Quando, invece, manchi tale collegamento funzionale o soggettivo con l’esercizio dell’attività agricola, non è possibile beneficiare di alcuna esenzione e l’intervento edilizio è soggetto all’ordinario pagamento del contributo (ossia proprio le somme richieste dal Comune nel caso di specie).

Sennonché, nel nostro caso potrebbe in effetti venire in aiuto la sentenza del TAR Piemonte citata nel quesito, che ha chiarito che, dato che il regime differenziato per le costruzioni in zona agricola in punto contributo di costruzione è stato introdotto solo con la L. n. 10/1977, per gli immobili realizzati in data antecedente il passaggio da utilizzo agricolo a utilizzo “civile” “non configura alcuna modifica della destinazione d'uso giuridicamente rilevante, dal momento che in tal caso il titolo abilitativo autorizzava entrambi gli utilizzi, e ad entrambi concedeva il beneficio della gratuità previsto, in modo generalizzato, per il rilascio di qualsivoglia titolo edilizio” (T.A.R. Torino, sez. II, 14 giugno 2019, n. 687).

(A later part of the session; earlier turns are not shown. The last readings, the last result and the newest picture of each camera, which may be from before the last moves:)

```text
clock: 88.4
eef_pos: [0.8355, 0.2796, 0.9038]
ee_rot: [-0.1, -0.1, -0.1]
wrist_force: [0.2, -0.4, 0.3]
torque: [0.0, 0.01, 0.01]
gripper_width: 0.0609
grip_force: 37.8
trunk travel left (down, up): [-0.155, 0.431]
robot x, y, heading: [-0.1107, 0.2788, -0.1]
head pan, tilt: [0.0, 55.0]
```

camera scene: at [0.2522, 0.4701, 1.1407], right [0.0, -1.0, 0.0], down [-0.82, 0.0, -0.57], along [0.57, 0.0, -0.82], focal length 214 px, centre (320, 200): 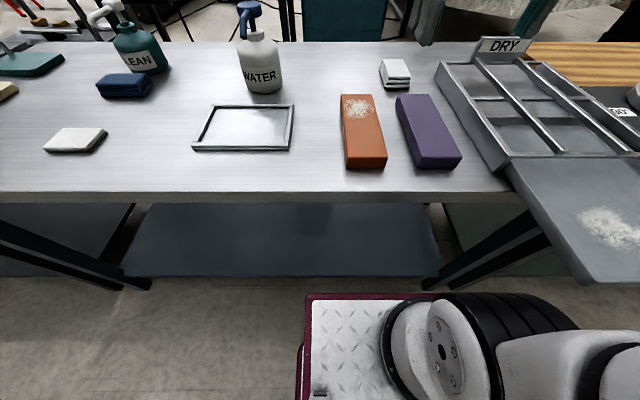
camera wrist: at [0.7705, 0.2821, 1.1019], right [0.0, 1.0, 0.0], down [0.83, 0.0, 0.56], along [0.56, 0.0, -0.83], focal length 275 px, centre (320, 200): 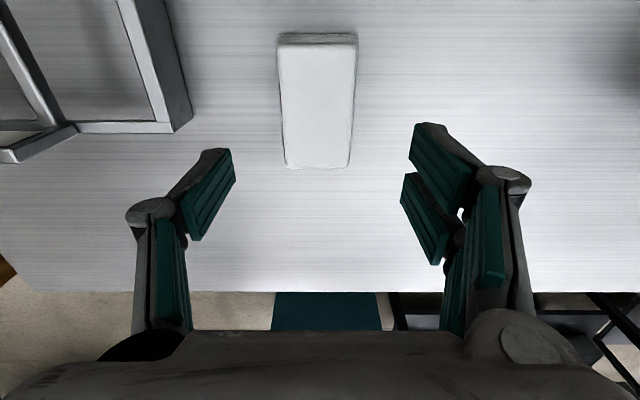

Fermo restando che lo scrivente non è a conoscenza dei dettagli dei lavori che si intendono realizzare, sembra opportuno comunque provare a portare a conoscenza il Comune di tale pronuncia del TAR Torino favorevole alla propria tesi.
In ogni caso, va tenuto conto che non è assicurato che ciò sia sufficiente a far mutare orientamento alla P.A., in quanto la sentenza in questione non cita altri precedenti giurisprudenziali e che è attualmente oggetto di appello davanti al Consiglio di Stato e che potrebbe, dunque, anche essere annullata.